Construction at West Coast ports and rail yards could be affected by one big project: the Panama Canal. The wider waterway will let bigger ships bypass the West Coast.
Simonson said there is a real risk of that happening, so the ports of Los Angeles and Long Beach have been improving intermodal connections trying to remain competitive. He said he was in Houston a few weeks ago and the mayor gave a speech about expanding port operations there.
Before post-Panamax ships can arrive on the East Coast, those ports will have to dredge their harbors.
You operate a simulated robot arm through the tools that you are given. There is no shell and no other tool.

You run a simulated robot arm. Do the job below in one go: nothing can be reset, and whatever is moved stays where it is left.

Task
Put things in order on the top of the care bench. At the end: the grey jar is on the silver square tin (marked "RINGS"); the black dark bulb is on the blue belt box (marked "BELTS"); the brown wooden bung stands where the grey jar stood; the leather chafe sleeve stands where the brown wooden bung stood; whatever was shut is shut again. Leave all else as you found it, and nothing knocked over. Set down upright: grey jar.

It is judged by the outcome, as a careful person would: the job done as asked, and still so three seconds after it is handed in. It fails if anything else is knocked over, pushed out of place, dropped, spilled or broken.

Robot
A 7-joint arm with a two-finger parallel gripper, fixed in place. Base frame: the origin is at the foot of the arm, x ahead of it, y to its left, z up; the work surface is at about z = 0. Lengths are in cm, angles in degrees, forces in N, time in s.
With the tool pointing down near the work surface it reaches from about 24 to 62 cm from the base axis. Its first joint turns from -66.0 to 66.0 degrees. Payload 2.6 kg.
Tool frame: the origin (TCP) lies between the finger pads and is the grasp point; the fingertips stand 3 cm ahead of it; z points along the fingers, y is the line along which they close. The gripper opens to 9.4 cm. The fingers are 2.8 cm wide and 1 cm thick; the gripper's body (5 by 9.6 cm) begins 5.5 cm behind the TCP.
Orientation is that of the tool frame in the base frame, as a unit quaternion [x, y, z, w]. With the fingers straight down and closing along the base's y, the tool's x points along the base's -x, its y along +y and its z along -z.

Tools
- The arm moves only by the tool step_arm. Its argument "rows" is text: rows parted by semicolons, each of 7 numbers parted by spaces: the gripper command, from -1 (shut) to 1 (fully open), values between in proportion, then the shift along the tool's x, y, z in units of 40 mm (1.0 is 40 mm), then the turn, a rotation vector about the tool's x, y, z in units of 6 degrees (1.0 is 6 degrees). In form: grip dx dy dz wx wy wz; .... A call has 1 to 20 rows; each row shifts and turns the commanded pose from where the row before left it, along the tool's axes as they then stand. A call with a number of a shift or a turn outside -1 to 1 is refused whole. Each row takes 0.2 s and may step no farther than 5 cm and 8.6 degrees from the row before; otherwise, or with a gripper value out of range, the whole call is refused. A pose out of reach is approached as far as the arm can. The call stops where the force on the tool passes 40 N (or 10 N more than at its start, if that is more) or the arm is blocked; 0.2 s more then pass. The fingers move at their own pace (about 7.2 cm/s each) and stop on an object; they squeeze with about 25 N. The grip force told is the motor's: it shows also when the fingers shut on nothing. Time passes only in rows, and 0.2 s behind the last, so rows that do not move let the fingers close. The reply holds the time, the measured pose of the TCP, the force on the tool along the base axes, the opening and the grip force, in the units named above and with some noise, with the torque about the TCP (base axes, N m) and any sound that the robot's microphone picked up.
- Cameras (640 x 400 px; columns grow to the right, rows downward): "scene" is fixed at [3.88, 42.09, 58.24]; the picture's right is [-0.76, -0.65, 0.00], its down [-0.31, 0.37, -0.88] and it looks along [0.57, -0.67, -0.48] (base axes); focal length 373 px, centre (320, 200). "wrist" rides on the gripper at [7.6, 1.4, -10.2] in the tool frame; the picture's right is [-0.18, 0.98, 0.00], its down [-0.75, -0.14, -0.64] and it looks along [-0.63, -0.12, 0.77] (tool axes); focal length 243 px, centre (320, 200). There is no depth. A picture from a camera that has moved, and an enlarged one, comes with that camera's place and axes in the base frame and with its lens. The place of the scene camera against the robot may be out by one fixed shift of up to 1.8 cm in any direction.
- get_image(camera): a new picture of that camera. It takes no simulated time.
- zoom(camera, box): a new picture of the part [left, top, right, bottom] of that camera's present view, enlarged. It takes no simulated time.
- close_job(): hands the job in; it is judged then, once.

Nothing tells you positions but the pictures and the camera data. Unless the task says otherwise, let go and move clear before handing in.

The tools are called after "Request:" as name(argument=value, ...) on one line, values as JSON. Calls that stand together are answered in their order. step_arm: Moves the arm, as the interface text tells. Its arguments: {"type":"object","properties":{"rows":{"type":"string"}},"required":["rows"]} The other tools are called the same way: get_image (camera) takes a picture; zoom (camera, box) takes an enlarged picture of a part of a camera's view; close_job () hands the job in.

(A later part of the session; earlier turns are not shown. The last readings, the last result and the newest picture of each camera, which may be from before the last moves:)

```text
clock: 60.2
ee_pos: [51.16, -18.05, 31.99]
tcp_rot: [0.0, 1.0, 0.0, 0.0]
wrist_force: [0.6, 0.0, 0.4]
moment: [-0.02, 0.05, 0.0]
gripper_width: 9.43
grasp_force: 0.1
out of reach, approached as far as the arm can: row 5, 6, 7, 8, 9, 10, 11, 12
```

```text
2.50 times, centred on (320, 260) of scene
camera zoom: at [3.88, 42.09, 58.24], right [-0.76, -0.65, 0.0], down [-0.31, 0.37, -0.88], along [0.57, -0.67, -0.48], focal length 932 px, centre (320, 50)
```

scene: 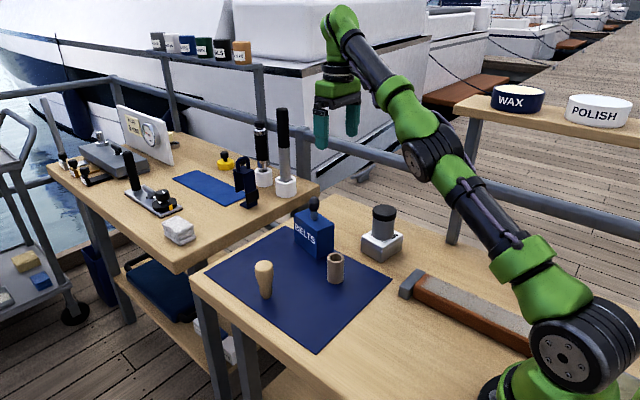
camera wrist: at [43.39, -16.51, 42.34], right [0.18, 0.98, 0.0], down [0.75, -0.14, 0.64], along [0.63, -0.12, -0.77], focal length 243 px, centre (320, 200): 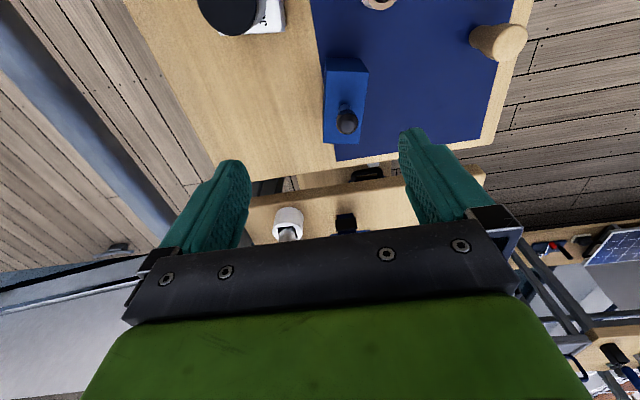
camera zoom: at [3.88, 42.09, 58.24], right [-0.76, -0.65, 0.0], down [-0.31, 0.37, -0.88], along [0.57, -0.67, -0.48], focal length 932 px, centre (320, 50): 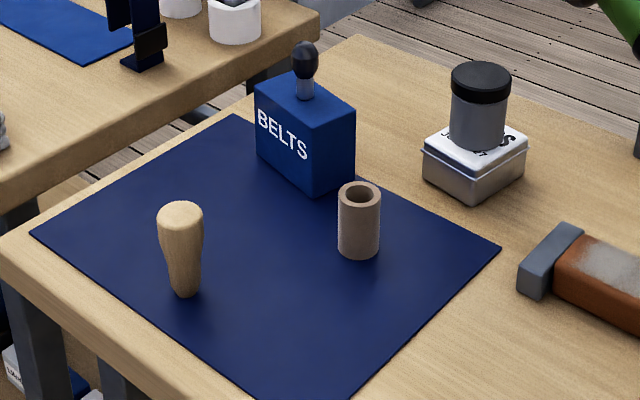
Simonson said few have been dredged, but the ports have until late 2014 to prepare.
A major dilemma facing contractors is the combination of shrinking margins and escalating prices for construction materials. “It’s been a really tough four years for contractors,” Simonson said.
Last year, materials prices were up 5.3 percent but prices for finished projects couldn’t match that: industrial building prices were up 3.3 percent, warehouses 3.8 percent, office buildings 3.9 percent and schools 4.7 percent.
Simonson said that’s better than a year ago, when bid prices were dropping, but contractors will still have a tough go in 2012.
When contractors were asked if they adjusted bids last year, 62 percent nationally and in-state said they were lower. For 2012, only 20 percent of the national contractors and 14 percent of the in-state contractors said they expect further declines.
As for materials, Simonson said, “I think we’re in for another year of volatility in oil and metals.”
Last year, copper and steel prices initially shot up, but copper ended the year down. Simonson said steel prices were moving up in December and early January, but may be leveling off. He said a lot will depend on demand from China and developing countries.
Diesel prices are about 15 percent higher than they were a year ago, but aren’t moving sharply higher like they did in early 2011. Still, Simonson said prices will be volatile unless there’s a resolution to threatened blockades in the Strait of Hormuz.
Prices for concrete and lumber are expected to be subdued this year, barring a major rise in housing, highway and heavy construction, he said.
Simonson said he’s looking for construction materials prices to rise between 4 and 6 percent this year. But, general contractors will only be able to raise their prices between 2 and 4 percent, so they will have to find ways to increase productivity or their margins may get squeezed even more, he said.
Some of those productivity measures are BIM, scheduling software and GPS/laser-guided systems for grading and close-tolerance work. More contractors said they are using BIM.
Simonson said some firms will go back to their original niches this year while others will close their doors. That will take some pressure off the survivors. He said subcontractors will be more vulnerable because most of them have less to fall back on, in terms of backlog, and have less equipment they can sell or offices to close.